*Available data:*
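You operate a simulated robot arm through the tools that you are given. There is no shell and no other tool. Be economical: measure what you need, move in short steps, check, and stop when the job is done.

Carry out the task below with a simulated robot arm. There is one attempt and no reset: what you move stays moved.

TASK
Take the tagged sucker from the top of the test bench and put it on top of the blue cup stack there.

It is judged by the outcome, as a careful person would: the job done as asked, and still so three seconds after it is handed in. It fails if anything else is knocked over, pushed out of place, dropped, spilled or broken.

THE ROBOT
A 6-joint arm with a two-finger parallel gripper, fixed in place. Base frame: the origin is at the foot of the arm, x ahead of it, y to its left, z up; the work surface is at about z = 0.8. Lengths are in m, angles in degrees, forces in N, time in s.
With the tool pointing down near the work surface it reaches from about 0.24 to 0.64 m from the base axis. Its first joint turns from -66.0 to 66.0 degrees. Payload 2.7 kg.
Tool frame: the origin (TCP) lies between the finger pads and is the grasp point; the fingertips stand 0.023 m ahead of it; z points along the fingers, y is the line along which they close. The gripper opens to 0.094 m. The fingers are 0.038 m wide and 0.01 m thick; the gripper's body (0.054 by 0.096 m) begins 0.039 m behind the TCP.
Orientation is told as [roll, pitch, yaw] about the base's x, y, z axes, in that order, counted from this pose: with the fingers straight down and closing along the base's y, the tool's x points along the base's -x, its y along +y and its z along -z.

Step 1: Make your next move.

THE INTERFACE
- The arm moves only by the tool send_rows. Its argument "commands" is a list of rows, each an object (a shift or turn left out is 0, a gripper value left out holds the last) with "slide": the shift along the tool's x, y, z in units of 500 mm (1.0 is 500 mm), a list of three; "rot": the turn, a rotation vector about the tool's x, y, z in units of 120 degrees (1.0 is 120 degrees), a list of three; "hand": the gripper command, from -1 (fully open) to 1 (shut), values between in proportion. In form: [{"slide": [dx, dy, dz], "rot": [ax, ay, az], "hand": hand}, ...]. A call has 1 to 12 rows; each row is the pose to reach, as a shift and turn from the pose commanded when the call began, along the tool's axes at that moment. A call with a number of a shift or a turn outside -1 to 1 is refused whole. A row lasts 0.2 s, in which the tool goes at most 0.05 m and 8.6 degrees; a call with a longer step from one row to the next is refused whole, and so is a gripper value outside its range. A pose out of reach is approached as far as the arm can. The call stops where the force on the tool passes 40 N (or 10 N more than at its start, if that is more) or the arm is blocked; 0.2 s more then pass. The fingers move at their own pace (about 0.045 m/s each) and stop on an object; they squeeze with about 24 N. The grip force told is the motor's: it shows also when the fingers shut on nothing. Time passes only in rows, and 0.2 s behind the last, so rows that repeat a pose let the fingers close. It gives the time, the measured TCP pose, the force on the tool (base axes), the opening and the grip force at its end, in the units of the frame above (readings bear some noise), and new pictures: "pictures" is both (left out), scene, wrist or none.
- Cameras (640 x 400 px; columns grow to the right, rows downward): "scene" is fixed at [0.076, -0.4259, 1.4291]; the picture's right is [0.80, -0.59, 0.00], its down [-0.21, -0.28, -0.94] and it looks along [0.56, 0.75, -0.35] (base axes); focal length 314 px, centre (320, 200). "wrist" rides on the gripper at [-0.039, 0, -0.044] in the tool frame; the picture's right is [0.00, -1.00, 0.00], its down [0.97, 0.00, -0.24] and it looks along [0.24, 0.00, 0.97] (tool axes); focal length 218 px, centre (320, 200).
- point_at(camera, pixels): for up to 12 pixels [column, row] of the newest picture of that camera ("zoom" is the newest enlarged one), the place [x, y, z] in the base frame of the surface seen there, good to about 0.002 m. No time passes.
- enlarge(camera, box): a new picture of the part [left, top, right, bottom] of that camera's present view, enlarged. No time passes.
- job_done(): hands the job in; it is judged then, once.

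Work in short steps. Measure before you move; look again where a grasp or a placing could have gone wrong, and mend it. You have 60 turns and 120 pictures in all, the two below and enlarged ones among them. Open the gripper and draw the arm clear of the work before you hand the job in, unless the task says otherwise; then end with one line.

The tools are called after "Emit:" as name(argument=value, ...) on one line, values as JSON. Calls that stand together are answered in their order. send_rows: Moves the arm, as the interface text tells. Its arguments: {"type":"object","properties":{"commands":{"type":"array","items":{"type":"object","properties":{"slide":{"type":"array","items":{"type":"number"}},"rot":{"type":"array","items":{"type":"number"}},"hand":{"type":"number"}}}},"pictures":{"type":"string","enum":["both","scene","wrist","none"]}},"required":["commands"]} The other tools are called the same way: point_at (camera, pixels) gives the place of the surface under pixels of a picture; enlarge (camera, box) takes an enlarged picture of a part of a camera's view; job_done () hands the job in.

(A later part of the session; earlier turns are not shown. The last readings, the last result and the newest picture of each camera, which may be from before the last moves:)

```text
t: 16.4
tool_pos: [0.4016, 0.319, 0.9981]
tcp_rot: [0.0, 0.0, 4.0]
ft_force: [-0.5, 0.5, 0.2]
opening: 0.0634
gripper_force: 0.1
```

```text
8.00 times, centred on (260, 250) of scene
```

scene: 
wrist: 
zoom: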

*Stated task:*
Output all of the data above without any alteration.

*Exercise solution:*
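You operate a simulated robot arm through the tools that you are given. There is no shell and no other tool. Be economical: measure what you need, move in short steps, check, and stop when the job is done.

Carry out the task below with a simulated robot arm. There is one attempt and no reset: what you move stays moved.

TASK
Take the tagged sucker from the top of the test bench and put it on top of the blue cup stack there.

It is judged by the outcome, as a careful person would: the job done as asked, and still so three seconds after it is handed in. It fails if anything else is knocked over, pushed out of place, dropped, spilled or broken.

THE ROBOT
A 6-joint arm with a two-finger parallel gripper, fixed in place. Base frame: the origin is at the foot of the arm, x ahead of it, y to its left, z up; the work surface is at about z = 0.8. Lengths are in m, angles in degrees, forces in N, time in s.
With the tool pointing down near the work surface it reaches from about 0.24 to 0.64 m from the base axis. Its first joint turns from -66.0 to 66.0 degrees. Payload 2.7 kg.
Tool frame: the origin (TCP) lies between the finger pads and is the grasp point; the fingertips stand 0.023 m ahead of it; z points along the fingers, y is the line along which they close. The gripper opens to 0.094 m. The fingers are 0.038 m wide and 0.01 m thick; the gripper's body (0.054 by 0.096 m) begins 0.039 m behind the TCP.
Orientation is told as [roll, pitch, yaw] about the base's x, y, z axes, in that order, counted from this pose: with the fingers straight down and closing along the base's y, the tool's x points along the base's -x, its y along +y and its z along -z.

Step 1: Make your next move.

THE INTERFACE
- The arm moves only by the tool send_rows. Its argument "commands" is a list of rows, each an object (a shift or turn left out is 0, a gripper value left out holds the last) with "slide": the shift along the tool's x, y, z in units of 500 mm (1.0 is 500 mm), a list of three; "rot": the turn, a rotation vector about the tool's x, y, z in units of 120 degrees (1.0 is 120 degrees), a list of three; "hand": the gripper command, from -1 (fully open) to 1 (shut), values between in proportion. In form: [{"slide": [dx, dy, dz], "rot": [ax, ay, az], "hand": hand}, ...]. A call has 1 to 12 rows; each row is the pose to reach, as a shift and turn from the pose commanded when the call began, along the tool's axes at that moment. A call with a number of a shift or a turn outside -1 to 1 is refused whole. A row lasts 0.2 s, in which the tool goes at most 0.05 m and 8.6 degrees; a call with a longer step from one row to the next is refused whole, and so is a gripper value outside its range. A pose out of reach is approached as far as the arm can. The call stops where the force on the tool passes 40 N (or 10 N more than at its start, if that is more) or the arm is blocked; 0.2 s more then pass. The fingers move at their own pace (about 0.045 m/s each) and stop on an object; they squeeze with about 24 N. The grip force told is the motor's: it shows also when the fingers shut on nothing. Time passes only in rows, and 0.2 s behind the last, so rows that repeat a pose let the fingers close. It gives the time, the measured TCP pose, the force on the tool (base axes), the opening and the grip force at its end, in the units of the frame above (readings bear some noise), and new pictures: "pictures" is both (left out), scene, wrist or none.
- Cameras (640 x 400 px; columns grow to the right, rows downward): "scene" is fixed at [0.076, -0.4259, 1.4291]; the picture's right is [0.80, -0.59, 0.00], its down [-0.21, -0.28, -0.94] and it looks along [0.56, 0.75, -0.35] (base axes); focal length 314 px, centre (320, 200). "wrist" rides on the gripper at [-0.039, 0, -0.044] in the tool frame; the picture's right is [0.00, -1.00, 0.00], its down [0.97, 0.00, -0.24] and it looks along [0.24, 0.00, 0.97] (tool axes); focal length 218 px, centre (320, 200).
- point_at(camera, pixels): for up to 12 pixels [column, row] of the newest picture of that camera ("zoom" is the newest enlarged one), the place [x, y, z] in the base frame of the surface seen there, good to about 0.002 m. No time passes.
- enlarge(camera, box): a new picture of the part [left, top, right, bottom] of that camera's present view, enlarged. No time passes.
- job_done(): hands the job in; it is judged then, once.

Work in short steps. Measure before you move; look again where a grasp or a placing could have gone wrong, and mend it. You have 60 turns and 120 pictures in all, the two below and enlarged ones among them. Open the gripper and draw the arm clear of the work before you hand the job in, unless the task says otherwise; then end with one line.

The tools are called after "Emit:" as name(argument=value, ...) on one line, values as JSON. Calls that stand together are answered in their order. send_rows: Moves the arm, as the interface text tells. Its arguments: {"type":"object","properties":{"commands":{"type":"array","items":{"type":"object","properties":{"slide":{"type":"array","items":{"type":"number"}},"rot":{"type":"array","items":{"type":"number"}},"hand":{"type":"number"}}}},"pictures":{"type":"string","enum":["both","scene","wrist","none"]}},"required":["commands"]} The other tools are called the same way: point_at (camera, pixels) gives the place of the surface under pixels of a picture; enlarge (camera, box) takes an enlarged picture of a part of a camera's view; job_done () hands the job in.

(A later part of the session; earlier turns are not shown. The last readings, the last result and the newest picture of each camera, which may be from before the last moves:)

```text
t: 16.4
tool_pos: [0.4016, 0.319, 0.9981]
tcp_rot: [0.0, 0.0, 4.0]
ft_force: [-0.5, 0.5, 0.2]
opening: 0.0634
gripper_force: 0.1
```

```text
8.00 times, centred on (260, 250) of scene
```

scene: 
wrist: 
zoom: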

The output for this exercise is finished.